┌────────

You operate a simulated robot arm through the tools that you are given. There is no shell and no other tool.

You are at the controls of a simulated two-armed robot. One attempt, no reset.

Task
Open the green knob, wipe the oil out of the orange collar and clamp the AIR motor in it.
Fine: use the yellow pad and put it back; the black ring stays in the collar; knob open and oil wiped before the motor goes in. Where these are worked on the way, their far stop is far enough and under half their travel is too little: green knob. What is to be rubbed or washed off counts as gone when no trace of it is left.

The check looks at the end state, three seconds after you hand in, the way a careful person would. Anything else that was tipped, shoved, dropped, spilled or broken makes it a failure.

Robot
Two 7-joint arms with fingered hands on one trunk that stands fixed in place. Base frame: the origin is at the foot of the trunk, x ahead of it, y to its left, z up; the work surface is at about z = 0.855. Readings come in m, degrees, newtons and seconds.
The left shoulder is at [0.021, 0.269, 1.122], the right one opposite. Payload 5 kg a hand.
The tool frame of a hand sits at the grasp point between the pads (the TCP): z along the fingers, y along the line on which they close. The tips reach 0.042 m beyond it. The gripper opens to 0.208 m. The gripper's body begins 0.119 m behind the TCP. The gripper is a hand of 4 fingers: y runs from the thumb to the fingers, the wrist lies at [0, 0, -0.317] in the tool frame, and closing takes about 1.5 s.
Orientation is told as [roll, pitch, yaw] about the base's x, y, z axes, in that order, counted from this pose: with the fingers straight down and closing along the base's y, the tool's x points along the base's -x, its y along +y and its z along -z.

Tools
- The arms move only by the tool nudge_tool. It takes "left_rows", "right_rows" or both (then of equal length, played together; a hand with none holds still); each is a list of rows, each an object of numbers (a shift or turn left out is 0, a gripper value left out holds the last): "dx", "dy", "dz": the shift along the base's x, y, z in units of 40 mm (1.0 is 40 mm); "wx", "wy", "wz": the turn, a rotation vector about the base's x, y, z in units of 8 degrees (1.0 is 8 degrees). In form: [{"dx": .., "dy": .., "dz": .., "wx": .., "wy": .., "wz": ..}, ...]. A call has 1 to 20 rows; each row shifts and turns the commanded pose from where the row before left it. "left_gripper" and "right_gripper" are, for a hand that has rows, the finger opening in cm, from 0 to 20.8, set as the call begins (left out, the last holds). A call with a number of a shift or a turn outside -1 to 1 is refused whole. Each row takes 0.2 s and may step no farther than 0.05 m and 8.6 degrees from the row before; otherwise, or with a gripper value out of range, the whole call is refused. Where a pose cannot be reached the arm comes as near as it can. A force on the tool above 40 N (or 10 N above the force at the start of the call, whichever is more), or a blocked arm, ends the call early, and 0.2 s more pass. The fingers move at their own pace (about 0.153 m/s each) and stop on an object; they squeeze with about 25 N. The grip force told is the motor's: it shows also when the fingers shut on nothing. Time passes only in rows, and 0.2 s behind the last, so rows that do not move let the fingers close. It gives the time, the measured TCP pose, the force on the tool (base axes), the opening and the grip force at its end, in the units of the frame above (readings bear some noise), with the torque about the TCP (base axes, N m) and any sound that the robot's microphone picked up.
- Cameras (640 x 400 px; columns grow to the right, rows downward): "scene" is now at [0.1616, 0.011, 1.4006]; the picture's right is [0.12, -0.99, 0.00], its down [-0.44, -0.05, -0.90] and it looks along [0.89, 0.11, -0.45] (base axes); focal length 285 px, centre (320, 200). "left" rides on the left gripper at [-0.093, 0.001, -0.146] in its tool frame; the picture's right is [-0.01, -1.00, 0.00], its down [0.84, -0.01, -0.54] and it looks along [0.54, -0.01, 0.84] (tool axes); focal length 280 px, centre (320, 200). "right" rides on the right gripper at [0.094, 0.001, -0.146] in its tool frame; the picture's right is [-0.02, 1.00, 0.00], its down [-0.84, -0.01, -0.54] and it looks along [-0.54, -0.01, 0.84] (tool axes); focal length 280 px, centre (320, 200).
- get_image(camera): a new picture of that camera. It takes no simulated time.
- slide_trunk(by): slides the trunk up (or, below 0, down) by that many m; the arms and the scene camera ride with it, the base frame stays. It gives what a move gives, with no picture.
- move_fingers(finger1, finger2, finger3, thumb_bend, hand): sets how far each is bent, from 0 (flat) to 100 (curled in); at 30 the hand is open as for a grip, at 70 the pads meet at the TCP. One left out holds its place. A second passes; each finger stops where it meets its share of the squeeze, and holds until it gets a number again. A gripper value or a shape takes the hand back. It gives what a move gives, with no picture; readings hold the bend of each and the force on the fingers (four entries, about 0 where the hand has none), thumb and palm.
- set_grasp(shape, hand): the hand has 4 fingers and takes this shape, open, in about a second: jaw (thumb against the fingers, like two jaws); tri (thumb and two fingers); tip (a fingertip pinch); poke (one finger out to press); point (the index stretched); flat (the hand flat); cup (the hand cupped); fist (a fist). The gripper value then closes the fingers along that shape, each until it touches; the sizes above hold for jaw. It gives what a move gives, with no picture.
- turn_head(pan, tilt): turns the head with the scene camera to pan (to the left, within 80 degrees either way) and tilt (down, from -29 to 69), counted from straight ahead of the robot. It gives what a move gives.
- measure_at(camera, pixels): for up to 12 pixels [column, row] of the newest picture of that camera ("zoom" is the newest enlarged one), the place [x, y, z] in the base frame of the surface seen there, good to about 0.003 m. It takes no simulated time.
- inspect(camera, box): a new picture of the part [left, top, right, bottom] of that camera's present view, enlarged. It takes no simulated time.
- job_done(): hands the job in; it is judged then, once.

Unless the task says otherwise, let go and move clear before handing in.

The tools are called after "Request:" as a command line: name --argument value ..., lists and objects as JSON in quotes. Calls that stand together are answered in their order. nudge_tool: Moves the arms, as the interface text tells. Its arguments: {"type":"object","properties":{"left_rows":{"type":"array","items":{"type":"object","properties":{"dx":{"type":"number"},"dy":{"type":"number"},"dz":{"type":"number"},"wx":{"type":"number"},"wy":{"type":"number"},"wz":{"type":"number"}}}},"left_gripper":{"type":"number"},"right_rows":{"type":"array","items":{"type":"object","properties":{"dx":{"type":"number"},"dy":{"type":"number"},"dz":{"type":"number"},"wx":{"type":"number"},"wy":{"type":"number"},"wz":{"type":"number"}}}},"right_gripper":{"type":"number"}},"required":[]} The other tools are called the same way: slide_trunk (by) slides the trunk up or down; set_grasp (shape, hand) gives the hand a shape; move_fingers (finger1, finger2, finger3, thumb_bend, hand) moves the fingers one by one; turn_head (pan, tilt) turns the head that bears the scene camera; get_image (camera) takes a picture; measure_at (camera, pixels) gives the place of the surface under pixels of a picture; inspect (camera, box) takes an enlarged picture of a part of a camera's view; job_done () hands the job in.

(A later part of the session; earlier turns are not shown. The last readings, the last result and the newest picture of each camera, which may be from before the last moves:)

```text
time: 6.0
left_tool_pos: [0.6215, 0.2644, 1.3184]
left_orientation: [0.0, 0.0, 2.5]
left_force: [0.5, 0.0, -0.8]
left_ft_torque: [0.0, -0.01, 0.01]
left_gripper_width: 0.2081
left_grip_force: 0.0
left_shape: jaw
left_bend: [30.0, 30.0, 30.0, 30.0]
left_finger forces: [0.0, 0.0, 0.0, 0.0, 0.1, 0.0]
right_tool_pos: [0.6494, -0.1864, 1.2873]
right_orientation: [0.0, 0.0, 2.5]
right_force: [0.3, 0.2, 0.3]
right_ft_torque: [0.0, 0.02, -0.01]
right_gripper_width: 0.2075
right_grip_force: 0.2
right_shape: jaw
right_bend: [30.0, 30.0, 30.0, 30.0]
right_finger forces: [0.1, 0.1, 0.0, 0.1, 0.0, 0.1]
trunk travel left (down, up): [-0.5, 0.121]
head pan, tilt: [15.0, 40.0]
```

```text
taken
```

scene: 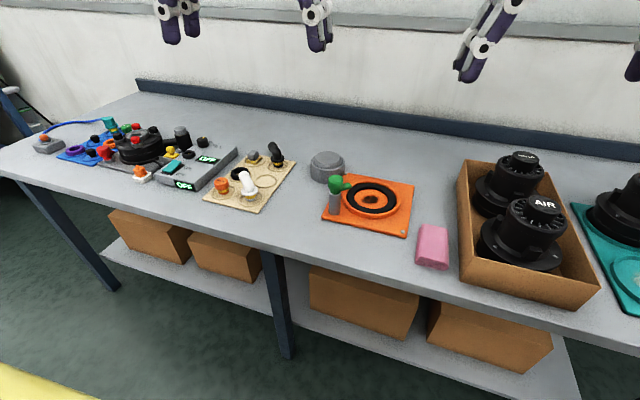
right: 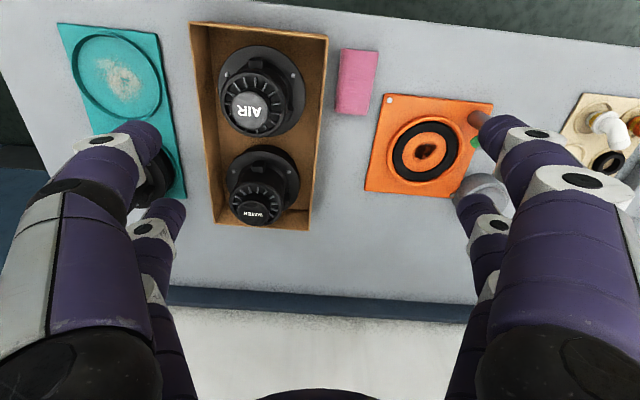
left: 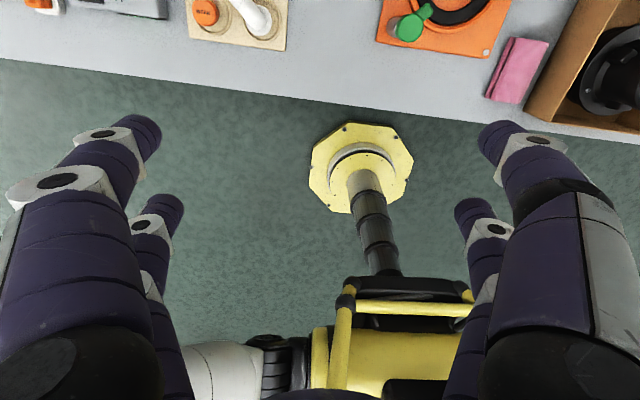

└────────

### PROVIDED PASSAGE
┌────────

One of these alternatives is a return to the good old Cyprus pound, with its history of strength and resilience in adversity and well managed by the Republic of Cyprus. One should, however, bear in mind that those characteristics were those of the old Cyprus pound. It would take a lot of hard work to ensure any return to the Cyprus pound achieves the same results under present conditions. For the strength of the Cyprus pound was always based on good policies, sensible management and good planning, plus the achievement of consistent high growth rates with relatively stable inflation.
The study of a possible return to the Cyprus pound should have been undertaken prior to negotiations given that Cyprus would be forced to accept the Eurogroup memorandum for resolving the island’s banking and public finance problems.
As a result of the memorandum no one really knows what will happen to Cyprus’ economy over the next couple of years. Olli Rhen, the European Commissioner on Economics and Monetary Affairs, anticipates that Cyprus national income will fall 10 to 15 per cent in two years, while several other overseas estimates put the losses in production and income at over 20 per cent. 
The Eurogroup decisions were based on book keeping and simplistic arithmetic, while the economy, and especially the banking and financial sectors, function on the basis of psychology. The one thing you must not do in banking is undermine confidence in the system because no one can prevent total collapse of the financial system if there is a massive bank run by depositors. Yet the Eurogroup has totally undermined such confidence, and ignored the most basic of all banking rules. The miracle is that the people of Cyprus are showing amazing confidence in the system and are going about their daily business in a sensible and practical way, and that gives hope that yet again the island will pull through yet another test of the island’s resilience.

└────────

### STATED EXERCISE
Set down the provided passage as it stands from "The study of" to "20 per cent.", and nothing more.

### SOLUTION
The study of a possible return to the Cyprus pound should have been undertaken prior to negotiations given that Cyprus would be forced to accept the Eurogroup memorandum for resolving the island’s banking and public finance problems.
As a result of the memorandum no one really knows what will happen to Cyprus’ economy over the next couple of years. Olli Rhen, the European Commissioner on Economics and Monetary Affairs, anticipates that Cyprus national income will fall 10 to 15 per cent in two years, while several other overseas estimates put the losses in production and income at over 20 per cent.